Yesterday I finally took that picture of the little St.Luke church and the nice new house nearby that fit very nicely in the landscape, from the road above. I’ve been planning to do something about it for years already but the vantage point is such that you can take the shot only with a telephoto, and since I didn’t have one I planned on sending a drone, but I didn’t want to disturb people with it in season, and out of season it was either cloudy or windy, and so for one reason or another it always got postponed.
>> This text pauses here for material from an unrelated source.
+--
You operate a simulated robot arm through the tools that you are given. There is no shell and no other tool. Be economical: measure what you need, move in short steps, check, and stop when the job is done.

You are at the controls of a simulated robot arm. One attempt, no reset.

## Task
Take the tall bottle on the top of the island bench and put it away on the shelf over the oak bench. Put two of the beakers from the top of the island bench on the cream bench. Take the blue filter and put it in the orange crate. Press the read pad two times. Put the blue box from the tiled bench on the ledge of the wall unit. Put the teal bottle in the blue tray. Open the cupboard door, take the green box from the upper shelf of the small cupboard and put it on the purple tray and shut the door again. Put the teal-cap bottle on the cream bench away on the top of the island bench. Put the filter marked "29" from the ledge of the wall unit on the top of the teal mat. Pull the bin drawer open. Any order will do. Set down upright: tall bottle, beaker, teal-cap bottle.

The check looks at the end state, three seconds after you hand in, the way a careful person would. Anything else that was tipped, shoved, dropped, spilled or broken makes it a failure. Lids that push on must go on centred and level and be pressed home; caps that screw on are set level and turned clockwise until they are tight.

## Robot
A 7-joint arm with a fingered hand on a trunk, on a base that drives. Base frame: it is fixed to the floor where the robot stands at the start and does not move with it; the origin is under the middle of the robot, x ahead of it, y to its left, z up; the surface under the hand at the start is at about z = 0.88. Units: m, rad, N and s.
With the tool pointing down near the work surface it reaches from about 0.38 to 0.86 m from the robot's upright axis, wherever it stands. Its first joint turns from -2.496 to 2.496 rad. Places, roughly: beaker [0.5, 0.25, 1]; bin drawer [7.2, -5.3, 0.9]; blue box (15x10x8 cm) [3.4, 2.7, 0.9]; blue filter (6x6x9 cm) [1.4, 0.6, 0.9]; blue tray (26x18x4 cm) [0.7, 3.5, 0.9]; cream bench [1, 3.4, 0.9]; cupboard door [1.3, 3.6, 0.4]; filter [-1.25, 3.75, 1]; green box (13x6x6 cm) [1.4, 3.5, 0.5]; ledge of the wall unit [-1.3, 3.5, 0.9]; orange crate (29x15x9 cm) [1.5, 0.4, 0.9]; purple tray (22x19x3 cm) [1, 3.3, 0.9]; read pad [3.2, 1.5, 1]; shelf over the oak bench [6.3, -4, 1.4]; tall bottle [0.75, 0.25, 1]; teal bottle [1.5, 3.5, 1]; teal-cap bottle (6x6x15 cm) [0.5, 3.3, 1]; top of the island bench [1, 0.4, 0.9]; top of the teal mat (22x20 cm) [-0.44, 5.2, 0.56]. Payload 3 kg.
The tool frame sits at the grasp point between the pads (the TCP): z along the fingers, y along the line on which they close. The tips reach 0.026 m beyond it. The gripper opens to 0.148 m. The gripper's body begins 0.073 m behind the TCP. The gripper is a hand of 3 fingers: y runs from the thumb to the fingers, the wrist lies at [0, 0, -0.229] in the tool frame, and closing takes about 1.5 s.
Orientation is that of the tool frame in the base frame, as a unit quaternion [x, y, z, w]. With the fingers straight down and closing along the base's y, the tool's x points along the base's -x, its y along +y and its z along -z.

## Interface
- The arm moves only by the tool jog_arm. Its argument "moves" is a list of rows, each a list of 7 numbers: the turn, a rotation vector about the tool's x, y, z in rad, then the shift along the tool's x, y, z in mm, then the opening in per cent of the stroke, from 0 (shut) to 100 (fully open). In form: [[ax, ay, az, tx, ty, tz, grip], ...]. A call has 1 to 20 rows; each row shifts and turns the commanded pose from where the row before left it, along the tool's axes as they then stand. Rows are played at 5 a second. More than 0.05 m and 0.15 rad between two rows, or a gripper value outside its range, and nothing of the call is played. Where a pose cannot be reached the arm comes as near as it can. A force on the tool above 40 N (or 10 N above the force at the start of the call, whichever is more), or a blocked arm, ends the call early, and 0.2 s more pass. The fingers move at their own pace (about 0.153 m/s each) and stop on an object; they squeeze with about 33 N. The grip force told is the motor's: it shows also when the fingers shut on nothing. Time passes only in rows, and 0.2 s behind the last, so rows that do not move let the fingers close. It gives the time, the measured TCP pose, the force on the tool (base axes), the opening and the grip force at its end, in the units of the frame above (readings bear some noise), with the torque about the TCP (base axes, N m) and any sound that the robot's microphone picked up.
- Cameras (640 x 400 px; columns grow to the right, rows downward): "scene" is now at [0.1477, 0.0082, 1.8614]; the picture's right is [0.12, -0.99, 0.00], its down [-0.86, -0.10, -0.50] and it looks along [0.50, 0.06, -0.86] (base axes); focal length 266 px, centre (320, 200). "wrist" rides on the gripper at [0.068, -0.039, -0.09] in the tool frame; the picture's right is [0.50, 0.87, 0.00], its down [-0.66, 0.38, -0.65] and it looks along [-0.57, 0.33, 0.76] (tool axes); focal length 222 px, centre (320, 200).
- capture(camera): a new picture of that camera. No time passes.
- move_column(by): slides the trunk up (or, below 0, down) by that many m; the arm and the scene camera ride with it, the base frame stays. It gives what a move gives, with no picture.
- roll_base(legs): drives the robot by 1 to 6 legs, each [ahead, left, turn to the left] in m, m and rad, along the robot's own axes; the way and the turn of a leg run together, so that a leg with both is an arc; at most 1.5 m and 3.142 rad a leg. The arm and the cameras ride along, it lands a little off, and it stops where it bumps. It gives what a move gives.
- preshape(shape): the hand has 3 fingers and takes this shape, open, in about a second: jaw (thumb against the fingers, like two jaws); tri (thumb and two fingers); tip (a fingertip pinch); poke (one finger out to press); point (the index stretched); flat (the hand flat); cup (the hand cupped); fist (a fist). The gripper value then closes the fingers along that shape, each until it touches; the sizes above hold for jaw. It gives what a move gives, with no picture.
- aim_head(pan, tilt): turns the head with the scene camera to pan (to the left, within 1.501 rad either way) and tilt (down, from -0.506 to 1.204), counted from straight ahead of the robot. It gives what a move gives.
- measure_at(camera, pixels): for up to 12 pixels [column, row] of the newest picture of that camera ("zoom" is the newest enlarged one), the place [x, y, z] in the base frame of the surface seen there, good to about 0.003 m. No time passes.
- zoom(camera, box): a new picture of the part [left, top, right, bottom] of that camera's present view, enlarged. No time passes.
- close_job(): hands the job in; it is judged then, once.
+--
The crow on top of the church is a nice accidental detail that made me chuckle due to symbolism. 🙂

It feels nice to check those boxes.

I also went to the nearby abandoned hotel that went to ruin after some succession failure after the breakup of Yugoslavia, and the sight is horrifying, because it didn’t just go to ruin like Pripyat, because it was abandoned. No; the locals systematically broke every piece of glass, every piece of furniture, spray-vandalised the walls, and even brought in old car tyres and who knows what other waste to dispose of here. It looks as if the Orcs came and made a point in destroying everything and making it as ugly as possible in a manifestation of their consciousness and choices.

It doesn’t look post-apocalyptic, in a sense where nature takes over human cities after humans are gone. I’ve seen such places, where the nature reclaims its own and the feeling is always calm, restful and beautiful. No, this is not like that; there’s a Mad Max post-civilisation look to it, the way things must have felt after the fall of Rome, where the barbarians plundered everything that wasn’t bolted to the walls, and then set the rest on fire, or scrawled some illiterate nonsense on the walls, smeared shit on temple altars, and then gradually used stone from old buildings of forgotten meaning to build their unsophisticated primitive stuff.

That’s why I felt the symbolism of that crow on the church so strongly, as if it were a sign.